== Source excerpt

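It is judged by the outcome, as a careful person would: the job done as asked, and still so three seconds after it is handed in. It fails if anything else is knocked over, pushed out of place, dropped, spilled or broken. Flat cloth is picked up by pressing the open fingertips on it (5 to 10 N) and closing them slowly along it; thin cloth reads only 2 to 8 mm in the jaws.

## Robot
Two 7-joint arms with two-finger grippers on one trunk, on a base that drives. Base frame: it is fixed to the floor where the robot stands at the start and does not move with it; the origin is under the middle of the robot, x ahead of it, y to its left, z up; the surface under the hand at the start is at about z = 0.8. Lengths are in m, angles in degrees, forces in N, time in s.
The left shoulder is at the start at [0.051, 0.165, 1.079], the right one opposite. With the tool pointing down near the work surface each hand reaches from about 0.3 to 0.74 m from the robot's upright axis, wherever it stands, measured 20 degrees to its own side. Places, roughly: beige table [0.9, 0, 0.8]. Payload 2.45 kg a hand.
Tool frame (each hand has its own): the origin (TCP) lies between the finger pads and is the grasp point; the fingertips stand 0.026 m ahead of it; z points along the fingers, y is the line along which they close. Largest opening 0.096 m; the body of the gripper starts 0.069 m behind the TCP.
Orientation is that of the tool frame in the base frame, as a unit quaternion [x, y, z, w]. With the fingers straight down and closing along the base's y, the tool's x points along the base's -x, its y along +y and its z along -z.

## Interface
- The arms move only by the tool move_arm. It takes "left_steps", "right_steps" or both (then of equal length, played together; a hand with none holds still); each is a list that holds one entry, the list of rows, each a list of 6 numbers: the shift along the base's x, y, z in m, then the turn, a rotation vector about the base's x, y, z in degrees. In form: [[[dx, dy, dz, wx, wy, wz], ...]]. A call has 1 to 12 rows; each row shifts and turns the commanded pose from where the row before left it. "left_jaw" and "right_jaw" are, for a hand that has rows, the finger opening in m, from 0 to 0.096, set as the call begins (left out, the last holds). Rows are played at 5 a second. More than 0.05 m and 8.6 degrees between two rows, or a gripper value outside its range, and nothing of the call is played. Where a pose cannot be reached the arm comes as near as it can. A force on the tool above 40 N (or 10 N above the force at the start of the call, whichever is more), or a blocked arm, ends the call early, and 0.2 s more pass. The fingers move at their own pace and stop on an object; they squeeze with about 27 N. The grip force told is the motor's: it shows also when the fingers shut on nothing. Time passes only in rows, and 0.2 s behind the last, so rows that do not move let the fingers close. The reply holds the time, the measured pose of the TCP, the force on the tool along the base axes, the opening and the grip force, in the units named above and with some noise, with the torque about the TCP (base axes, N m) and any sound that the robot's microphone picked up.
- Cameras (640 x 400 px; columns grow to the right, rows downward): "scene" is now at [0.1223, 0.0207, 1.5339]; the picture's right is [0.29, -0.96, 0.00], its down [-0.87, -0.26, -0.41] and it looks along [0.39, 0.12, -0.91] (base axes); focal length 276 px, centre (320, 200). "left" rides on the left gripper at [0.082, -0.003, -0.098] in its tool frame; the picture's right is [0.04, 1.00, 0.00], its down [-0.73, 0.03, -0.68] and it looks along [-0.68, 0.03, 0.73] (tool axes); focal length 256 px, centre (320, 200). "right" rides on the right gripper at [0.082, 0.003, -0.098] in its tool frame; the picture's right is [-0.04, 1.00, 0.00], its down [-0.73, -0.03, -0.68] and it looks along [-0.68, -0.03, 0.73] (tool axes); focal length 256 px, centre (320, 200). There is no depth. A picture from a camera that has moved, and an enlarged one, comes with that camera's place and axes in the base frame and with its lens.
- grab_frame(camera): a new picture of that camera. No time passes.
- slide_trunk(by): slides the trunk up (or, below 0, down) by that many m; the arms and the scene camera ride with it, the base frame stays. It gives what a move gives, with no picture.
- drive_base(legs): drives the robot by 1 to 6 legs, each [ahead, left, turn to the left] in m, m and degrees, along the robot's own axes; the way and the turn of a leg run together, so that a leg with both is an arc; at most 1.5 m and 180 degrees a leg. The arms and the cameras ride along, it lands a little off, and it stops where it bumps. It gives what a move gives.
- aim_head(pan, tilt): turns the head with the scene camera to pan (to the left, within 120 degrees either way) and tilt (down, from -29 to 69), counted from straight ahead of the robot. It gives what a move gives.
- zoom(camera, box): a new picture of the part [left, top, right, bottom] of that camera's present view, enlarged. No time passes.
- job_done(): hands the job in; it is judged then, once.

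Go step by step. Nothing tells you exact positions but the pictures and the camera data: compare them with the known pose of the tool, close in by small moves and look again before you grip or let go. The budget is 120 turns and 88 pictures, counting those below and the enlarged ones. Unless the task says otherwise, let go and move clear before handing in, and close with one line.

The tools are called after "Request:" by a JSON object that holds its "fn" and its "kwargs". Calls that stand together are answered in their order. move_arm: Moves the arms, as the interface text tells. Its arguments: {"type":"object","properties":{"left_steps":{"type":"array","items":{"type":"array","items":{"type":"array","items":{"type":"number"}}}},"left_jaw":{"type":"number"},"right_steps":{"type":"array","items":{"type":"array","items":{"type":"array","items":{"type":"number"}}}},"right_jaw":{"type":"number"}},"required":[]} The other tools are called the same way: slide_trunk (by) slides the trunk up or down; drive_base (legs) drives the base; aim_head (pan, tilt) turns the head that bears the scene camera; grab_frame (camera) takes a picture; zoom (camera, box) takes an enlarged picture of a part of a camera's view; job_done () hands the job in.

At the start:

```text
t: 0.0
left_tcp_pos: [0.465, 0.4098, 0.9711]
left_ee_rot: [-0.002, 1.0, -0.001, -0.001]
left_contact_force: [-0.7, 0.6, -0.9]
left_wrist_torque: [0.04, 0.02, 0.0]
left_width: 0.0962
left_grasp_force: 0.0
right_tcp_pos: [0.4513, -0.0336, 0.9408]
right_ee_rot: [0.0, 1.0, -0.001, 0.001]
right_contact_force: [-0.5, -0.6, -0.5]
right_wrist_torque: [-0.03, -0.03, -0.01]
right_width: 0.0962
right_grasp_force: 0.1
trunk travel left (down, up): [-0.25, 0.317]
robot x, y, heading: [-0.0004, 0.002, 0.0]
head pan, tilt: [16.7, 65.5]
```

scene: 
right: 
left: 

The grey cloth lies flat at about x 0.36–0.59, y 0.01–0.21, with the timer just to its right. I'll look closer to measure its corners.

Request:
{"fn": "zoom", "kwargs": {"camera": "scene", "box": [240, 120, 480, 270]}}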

====

**To be done**
Copy each line that holds the word "tells".

**Answer**
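Go step by step. Nothing tells you exact positions but the pictures and the camera data: compare them with the known pose of the tool, close in by small moves and look again before you grip or let go. The budget is 120 turns and 88 pictures, counting those below and the enlarged ones. Unless the task says otherwise, let go and move clear before handing in, and close with one line.
The tools are called after "Request:" by a JSON object that holds its "fn" and its "kwargs". Calls that stand together are answered in their order. move_arm: Moves the arms, as the interface text tells. Its arguments: {"type":"object","properties":{"left_steps":{"type":"array","items":{"type":"array","items":{"type":"array","items":{"type":"number"}}}},"left_jaw":{"type":"number"},"right_steps":{"type":"array","items":{"type":"array","items":{"type":"array","items":{"type":"number"}}}},"right_jaw":{"type":"number"}},"required":[]} The other tools are called the same way: slide_trunk (by) slides the trunk up or down; drive_base (legs) drives the base; aim_head (pan, tilt) turns the head that bears the scene camera; grab_frame (camera) takes a picture; zoom (camera, box) takes an enlarged picture of a part of a camera's view; job_done () hands the job in.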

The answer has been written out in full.